● **WHAT THE TASK REQUIRES**: The entries below contain a line with "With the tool" and a line with "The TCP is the". Retype exactly everything from the first down to the second, both included, and nothing else. Put a running number in front of each line and drop blank lines.

>> START DATA LINES

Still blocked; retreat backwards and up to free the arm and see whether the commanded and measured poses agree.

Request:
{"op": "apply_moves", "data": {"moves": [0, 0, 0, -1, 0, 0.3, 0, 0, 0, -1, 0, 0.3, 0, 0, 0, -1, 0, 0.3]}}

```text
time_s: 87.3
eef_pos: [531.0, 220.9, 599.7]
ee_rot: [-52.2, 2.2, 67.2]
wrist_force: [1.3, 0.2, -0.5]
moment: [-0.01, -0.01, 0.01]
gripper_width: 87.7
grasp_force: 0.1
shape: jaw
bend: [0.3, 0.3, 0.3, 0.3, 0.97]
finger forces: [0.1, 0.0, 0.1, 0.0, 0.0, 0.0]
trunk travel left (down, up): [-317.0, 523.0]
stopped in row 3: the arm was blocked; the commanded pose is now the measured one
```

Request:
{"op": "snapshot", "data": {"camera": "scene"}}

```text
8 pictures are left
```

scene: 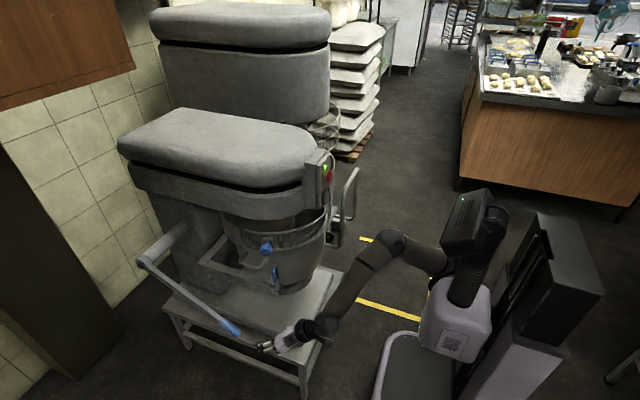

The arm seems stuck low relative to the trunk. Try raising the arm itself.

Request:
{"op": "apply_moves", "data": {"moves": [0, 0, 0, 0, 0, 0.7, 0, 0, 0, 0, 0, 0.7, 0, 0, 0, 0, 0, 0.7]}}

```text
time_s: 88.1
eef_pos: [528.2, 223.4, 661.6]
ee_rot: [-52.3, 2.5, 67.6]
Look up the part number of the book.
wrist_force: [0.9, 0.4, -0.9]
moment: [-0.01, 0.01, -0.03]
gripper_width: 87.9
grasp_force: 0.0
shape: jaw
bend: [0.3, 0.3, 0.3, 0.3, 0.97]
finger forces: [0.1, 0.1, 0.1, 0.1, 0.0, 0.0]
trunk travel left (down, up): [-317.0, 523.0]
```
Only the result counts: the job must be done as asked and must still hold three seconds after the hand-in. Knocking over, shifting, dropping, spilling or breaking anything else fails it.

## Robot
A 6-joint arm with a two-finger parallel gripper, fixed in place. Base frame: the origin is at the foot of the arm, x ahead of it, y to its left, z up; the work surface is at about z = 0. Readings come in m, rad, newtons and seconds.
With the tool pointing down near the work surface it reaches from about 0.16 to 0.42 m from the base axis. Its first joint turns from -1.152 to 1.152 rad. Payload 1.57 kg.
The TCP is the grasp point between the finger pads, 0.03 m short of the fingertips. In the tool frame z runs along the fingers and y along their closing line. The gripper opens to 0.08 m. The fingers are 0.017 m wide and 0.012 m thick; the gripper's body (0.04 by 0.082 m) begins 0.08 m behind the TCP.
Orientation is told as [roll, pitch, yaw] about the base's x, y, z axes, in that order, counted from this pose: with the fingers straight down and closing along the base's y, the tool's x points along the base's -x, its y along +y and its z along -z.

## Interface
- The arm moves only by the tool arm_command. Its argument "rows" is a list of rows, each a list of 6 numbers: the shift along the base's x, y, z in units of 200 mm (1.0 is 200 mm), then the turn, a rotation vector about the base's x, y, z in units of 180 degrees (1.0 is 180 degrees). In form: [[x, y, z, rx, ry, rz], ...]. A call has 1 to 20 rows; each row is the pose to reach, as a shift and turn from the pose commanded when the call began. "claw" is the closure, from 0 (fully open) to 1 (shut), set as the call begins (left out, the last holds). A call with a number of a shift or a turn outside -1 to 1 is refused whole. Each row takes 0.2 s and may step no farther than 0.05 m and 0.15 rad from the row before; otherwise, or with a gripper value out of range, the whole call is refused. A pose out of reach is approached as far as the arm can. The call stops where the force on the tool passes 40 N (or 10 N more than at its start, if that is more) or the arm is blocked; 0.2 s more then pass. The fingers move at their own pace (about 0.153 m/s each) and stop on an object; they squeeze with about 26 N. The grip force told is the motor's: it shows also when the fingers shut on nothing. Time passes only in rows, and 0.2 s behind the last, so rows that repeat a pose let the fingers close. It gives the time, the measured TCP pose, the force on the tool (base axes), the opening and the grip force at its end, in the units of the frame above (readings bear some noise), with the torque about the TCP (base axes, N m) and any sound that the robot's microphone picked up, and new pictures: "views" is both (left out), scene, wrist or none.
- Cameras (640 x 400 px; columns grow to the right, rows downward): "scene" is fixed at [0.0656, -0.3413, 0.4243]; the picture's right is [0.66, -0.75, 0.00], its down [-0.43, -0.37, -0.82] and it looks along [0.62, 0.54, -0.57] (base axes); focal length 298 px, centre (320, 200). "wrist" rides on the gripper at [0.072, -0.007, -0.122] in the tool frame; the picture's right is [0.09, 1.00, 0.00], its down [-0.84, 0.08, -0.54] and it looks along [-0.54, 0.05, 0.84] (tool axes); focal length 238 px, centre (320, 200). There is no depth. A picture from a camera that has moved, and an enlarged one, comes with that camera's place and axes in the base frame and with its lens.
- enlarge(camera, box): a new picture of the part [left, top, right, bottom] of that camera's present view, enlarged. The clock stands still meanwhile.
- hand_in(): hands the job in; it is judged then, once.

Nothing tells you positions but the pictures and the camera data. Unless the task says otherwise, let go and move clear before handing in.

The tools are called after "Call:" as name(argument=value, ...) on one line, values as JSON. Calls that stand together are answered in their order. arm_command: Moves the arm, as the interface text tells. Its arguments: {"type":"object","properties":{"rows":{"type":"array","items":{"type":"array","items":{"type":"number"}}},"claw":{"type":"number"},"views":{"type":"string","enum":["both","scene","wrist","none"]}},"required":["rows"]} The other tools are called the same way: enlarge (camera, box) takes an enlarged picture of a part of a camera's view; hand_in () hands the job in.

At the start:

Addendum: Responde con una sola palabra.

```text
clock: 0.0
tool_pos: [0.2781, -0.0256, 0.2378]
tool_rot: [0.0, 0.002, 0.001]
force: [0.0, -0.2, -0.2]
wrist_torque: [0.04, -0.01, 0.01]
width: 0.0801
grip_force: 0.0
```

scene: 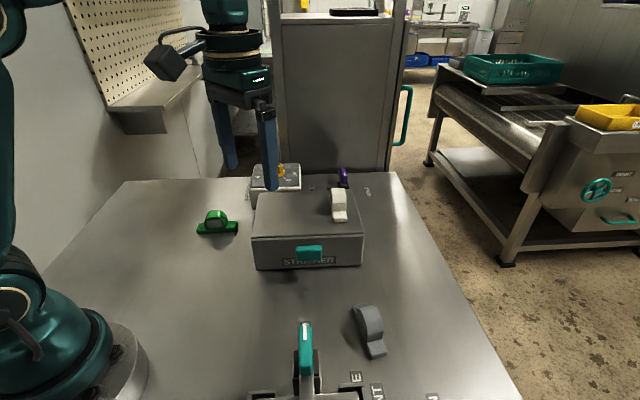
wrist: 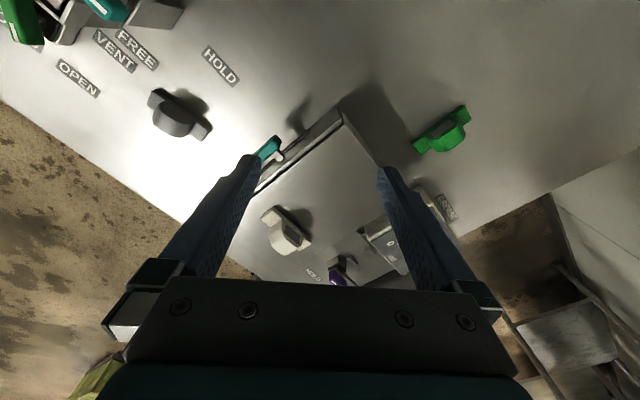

>> END DATA LINES

● **SOLUTION FOR THIS TASK**:
1. With the tool pointing down near the work surface it reaches from about 0.16 to 0.42 m from the base axis. Its first joint turns from -1.152 to 1.152 rad. Payload 1.57 kg.
2. The TCP is the grasp point between the finger pads, 0.03 m short of the fingertips. In the tool frame z runs along the fingers and y along their closing line. The gripper opens to 0.08 m. The fingers are 0.017 m wide and 0.012 m thick; the gripper's body (0.04 by 0.082 m) begins 0.08 m behind the TCP.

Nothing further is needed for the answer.